Scroll through to make sure everything looks good, exit Nano by pressing CTRL+x. Now let’s get our results off of the cluster so we can work with them on our computer. Switch back to your SFTP window and get the .csv and .pdf files from the cluster.

get cyls.csv
get plot.pdf

Going parallel

To submit a parallel job, you just have to make one small tweak to your job submission script. Set --cpus-per-task equal to the number of cores you want to use e.g. --cpus-per-task=10. Your R script similarly requires just one major adjustment. When registering your parallel backend, you can’t use parallel::detect_cores() to set the number of cores you’ll use. This is because code running on Longleaf runs on individual nodes, and this function can sometimes detect cores on the node above and beyond the number you’ve requested from the scheduler. Instead, specify the number of cores you want directly e.g. registerDoParallel(cores = 10). That’s it!

A note on debugging

Notice how we haven’t been directly using R this whole time? That’s because everything we do in the shell is actually running on a login node. Login nodes do not have 24 cores and hundreds of gigabytes of memory. When you submit a job SLURM sends it to a compute node, which is designed to handle high performance tasks.

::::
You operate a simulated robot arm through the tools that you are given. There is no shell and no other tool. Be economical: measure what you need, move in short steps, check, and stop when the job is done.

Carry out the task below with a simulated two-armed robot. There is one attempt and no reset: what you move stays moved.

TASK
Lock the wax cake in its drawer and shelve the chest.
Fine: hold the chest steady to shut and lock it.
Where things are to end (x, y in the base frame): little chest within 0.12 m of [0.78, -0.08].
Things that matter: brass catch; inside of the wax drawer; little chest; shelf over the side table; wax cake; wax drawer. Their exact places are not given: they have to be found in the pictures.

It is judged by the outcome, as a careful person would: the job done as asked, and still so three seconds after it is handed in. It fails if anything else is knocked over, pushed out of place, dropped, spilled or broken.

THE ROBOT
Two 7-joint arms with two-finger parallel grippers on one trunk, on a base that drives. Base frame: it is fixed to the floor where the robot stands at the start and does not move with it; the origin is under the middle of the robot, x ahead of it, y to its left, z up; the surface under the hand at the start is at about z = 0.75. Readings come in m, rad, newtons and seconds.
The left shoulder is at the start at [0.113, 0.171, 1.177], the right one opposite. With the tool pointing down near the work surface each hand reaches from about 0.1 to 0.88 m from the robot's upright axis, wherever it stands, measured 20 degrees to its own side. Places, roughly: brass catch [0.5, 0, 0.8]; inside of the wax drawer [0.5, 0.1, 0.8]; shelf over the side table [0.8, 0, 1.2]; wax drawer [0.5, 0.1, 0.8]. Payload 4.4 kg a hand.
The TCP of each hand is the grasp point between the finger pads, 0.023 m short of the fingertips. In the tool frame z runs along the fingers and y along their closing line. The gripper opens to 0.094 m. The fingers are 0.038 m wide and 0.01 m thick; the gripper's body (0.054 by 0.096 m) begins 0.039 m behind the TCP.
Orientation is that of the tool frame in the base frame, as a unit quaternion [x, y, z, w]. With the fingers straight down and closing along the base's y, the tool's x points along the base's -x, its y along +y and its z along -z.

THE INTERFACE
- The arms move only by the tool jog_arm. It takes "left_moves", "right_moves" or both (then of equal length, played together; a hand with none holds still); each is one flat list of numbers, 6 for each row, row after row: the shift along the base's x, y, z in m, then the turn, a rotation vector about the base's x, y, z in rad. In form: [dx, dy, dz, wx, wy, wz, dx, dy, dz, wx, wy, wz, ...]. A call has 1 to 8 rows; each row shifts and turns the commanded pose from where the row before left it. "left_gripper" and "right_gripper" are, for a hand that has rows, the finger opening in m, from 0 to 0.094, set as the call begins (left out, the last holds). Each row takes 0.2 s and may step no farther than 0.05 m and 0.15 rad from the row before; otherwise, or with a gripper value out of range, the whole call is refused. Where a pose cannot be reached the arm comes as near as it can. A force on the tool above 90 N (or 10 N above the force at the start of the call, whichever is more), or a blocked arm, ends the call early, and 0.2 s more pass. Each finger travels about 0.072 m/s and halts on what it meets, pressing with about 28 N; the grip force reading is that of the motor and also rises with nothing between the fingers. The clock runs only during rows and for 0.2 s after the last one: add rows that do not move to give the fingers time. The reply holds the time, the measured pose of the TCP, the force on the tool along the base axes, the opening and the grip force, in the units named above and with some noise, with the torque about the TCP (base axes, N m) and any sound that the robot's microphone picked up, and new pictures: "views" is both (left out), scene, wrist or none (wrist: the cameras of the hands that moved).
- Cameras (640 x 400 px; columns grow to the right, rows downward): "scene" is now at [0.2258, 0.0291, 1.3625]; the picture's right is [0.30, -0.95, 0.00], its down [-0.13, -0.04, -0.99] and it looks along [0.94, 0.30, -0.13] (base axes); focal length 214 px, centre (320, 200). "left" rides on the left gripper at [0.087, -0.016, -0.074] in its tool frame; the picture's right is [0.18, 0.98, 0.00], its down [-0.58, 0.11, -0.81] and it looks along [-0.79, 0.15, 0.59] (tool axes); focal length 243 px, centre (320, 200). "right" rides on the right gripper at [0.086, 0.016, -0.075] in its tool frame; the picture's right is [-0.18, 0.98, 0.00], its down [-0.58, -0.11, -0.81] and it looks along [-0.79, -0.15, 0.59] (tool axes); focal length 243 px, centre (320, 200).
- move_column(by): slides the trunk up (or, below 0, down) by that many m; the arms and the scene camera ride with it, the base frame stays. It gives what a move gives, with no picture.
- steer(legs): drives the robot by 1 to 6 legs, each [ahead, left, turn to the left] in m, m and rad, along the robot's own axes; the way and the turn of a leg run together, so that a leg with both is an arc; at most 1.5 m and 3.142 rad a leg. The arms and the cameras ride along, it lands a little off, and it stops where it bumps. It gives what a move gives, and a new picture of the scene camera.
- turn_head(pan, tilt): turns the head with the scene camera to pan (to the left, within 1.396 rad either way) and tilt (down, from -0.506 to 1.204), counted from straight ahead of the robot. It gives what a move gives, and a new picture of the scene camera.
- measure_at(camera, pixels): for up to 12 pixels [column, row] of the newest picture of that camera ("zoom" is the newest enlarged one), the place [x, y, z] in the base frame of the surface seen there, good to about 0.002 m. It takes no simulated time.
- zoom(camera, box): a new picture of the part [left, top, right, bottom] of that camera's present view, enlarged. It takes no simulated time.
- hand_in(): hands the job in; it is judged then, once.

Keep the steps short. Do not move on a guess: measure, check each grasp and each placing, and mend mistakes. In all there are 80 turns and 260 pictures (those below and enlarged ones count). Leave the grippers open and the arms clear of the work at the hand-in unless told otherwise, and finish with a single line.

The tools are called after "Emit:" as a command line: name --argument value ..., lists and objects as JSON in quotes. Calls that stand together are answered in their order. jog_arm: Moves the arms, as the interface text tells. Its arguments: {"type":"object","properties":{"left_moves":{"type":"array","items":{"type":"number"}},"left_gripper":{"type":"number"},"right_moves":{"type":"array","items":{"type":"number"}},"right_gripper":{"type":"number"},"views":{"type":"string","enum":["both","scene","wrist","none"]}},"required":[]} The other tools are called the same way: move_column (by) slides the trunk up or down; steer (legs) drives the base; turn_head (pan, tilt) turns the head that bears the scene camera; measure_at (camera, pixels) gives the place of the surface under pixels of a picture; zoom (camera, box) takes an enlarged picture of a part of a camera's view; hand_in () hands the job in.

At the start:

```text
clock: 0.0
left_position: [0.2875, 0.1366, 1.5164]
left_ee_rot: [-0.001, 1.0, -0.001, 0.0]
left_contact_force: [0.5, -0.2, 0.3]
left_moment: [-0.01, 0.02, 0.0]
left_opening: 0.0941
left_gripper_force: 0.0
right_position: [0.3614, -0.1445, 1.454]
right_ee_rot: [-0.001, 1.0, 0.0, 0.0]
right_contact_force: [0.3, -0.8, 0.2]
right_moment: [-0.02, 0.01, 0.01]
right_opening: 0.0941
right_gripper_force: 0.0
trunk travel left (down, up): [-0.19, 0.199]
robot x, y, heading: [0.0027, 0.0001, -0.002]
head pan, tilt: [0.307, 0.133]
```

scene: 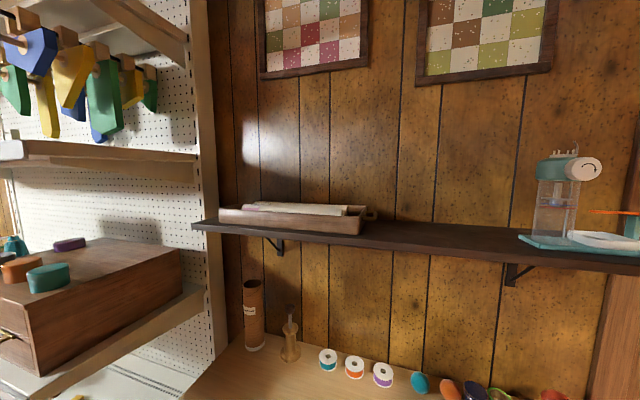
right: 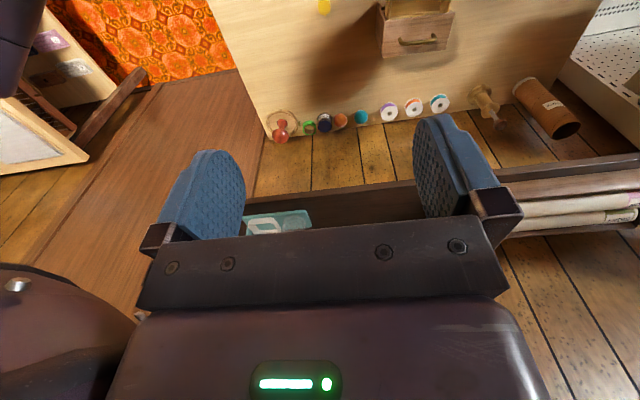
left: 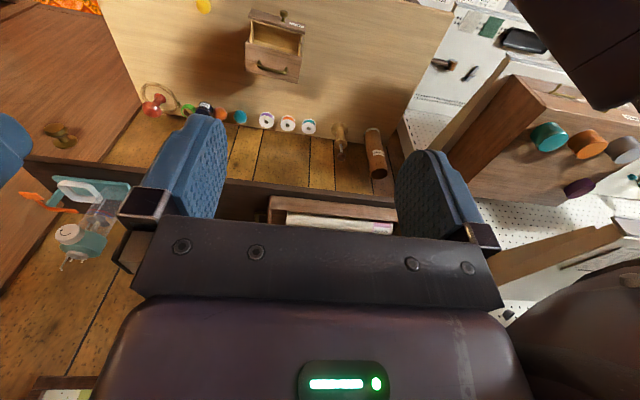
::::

The login nodes are not, so don’t run your code on them to debug. Instead, use the srun command to run R as a job on a compute node. Be sure to specify --vanilla, otherwise R won’t load.

srun R --vanilla

You can even debug parallel code this way since srun supports most of the standard sbatch arguments. Type man srun if you’re unsure whether a specific argument is supported.

srun --cpus-per-task=4 --mem=2gb R --vanilla

A word of warning…

You can have your cluster privileges suspended if you do something that messes up other people’s jobs. Luckily, clusters are very hard to break these days. Even if you write an infinite loop, it will be confined to your cores on a compute node and then terminated when the time limit is up. Harmful? Yes. Catastrophic? No. Obviously don’t do anything malicious on purpose, but don’t be afraid, either.

Individual Exercise

Submit the log file generated by running your script on Longleaf.